** start of SOURCE MATERIAL **

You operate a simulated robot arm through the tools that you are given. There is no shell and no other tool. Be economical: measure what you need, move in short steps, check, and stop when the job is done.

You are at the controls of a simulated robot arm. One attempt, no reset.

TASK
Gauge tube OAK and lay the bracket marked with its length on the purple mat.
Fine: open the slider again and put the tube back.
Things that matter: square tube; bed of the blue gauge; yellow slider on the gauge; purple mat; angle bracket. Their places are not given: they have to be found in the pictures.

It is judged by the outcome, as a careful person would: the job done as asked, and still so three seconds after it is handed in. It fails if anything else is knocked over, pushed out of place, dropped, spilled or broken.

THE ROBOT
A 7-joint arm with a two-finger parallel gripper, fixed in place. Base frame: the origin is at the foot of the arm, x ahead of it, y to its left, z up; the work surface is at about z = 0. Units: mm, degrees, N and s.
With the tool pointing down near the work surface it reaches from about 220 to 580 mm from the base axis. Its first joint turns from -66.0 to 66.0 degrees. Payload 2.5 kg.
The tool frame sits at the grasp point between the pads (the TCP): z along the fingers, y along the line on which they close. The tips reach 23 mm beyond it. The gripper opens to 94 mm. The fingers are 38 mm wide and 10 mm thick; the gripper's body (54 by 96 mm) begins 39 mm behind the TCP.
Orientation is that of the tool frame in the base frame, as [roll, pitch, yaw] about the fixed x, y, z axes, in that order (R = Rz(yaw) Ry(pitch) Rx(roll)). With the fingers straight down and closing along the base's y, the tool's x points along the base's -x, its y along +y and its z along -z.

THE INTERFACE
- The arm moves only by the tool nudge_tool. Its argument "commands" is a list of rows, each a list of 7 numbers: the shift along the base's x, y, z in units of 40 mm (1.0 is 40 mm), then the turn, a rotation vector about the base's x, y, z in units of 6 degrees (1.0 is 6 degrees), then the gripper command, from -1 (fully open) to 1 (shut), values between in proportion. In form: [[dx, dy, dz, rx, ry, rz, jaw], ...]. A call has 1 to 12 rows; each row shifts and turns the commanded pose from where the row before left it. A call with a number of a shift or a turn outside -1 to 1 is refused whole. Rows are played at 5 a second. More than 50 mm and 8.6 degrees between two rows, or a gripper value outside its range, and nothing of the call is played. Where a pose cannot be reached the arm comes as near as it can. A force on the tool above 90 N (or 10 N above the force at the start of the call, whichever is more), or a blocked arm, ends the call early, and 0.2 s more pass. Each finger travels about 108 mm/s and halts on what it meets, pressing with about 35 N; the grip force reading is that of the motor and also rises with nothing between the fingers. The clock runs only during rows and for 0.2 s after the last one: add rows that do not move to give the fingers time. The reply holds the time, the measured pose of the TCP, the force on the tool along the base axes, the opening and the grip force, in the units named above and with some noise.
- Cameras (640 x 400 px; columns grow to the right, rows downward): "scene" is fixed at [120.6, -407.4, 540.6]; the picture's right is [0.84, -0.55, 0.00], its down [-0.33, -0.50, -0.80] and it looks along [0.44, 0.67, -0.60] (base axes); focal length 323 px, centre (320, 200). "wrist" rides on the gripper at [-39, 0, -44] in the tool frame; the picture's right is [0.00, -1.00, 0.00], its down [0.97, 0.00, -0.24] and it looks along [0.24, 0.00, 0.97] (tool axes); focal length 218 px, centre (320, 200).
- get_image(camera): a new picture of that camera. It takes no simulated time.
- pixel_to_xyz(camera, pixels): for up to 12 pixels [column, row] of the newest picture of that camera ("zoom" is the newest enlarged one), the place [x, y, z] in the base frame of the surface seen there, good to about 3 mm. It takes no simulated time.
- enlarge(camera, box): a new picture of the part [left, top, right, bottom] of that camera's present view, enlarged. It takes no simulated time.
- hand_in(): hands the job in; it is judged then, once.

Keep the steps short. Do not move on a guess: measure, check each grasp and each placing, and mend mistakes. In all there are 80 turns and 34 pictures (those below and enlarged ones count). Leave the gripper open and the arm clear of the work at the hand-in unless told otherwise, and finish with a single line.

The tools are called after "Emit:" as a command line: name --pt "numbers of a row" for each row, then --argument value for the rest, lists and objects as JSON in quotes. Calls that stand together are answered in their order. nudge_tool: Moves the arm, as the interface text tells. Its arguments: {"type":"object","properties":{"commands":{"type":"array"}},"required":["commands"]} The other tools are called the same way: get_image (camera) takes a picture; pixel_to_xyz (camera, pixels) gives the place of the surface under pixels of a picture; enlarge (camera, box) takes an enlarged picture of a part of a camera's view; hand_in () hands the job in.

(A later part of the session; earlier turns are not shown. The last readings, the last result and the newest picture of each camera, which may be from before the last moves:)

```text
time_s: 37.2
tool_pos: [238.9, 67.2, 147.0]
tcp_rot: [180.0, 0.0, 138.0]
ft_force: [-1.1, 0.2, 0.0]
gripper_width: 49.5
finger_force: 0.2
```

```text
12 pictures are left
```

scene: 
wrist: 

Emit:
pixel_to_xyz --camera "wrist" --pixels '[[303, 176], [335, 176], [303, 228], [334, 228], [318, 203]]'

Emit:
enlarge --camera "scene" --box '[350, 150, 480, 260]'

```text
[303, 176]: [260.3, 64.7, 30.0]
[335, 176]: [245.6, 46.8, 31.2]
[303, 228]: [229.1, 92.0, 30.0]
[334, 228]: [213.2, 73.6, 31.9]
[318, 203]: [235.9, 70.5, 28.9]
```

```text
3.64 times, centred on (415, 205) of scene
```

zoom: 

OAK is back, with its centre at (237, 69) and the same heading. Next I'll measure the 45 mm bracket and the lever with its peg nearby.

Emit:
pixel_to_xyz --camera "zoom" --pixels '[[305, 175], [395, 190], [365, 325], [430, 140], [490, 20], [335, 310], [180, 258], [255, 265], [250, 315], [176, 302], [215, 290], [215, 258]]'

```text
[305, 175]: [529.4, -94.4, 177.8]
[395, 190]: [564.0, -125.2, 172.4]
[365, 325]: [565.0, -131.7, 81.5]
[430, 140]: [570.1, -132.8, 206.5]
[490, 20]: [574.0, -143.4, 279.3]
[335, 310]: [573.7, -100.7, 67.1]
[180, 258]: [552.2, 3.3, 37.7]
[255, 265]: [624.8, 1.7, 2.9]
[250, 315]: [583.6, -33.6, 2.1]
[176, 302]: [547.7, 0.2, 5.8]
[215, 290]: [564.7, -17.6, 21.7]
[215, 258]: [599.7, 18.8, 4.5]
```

** end of SOURCE MATERIAL **

### [SHORT PROBLEM]
Nothing but the lines from the one with "With the tool" through the one with "The tool frame sits" should be repeated, and each exactly. Use a Markdown table whose columns are Nr (a running number) and Value (the line), and skip blank lines.

### [ANSWER FOR THIS EXERCISE]
| Nr | Value |
|---|---|
| 1 | With the tool pointing down near the work surface it reaches from about 220 to 580 mm from the base axis. Its first joint turns from -66.0 to 66.0 degrees. Payload 2.5 kg. |
| 2 | The tool frame sits at the grasp point between the pads (the TCP): z along the fingers, y along the line on which they close. The tips reach 23 mm beyond it. The gripper opens to 94 mm. The fingers are 38 mm wide and 10 mm thick; the gripper's body (54 by 96 mm) begins 39 mm behind the TCP. |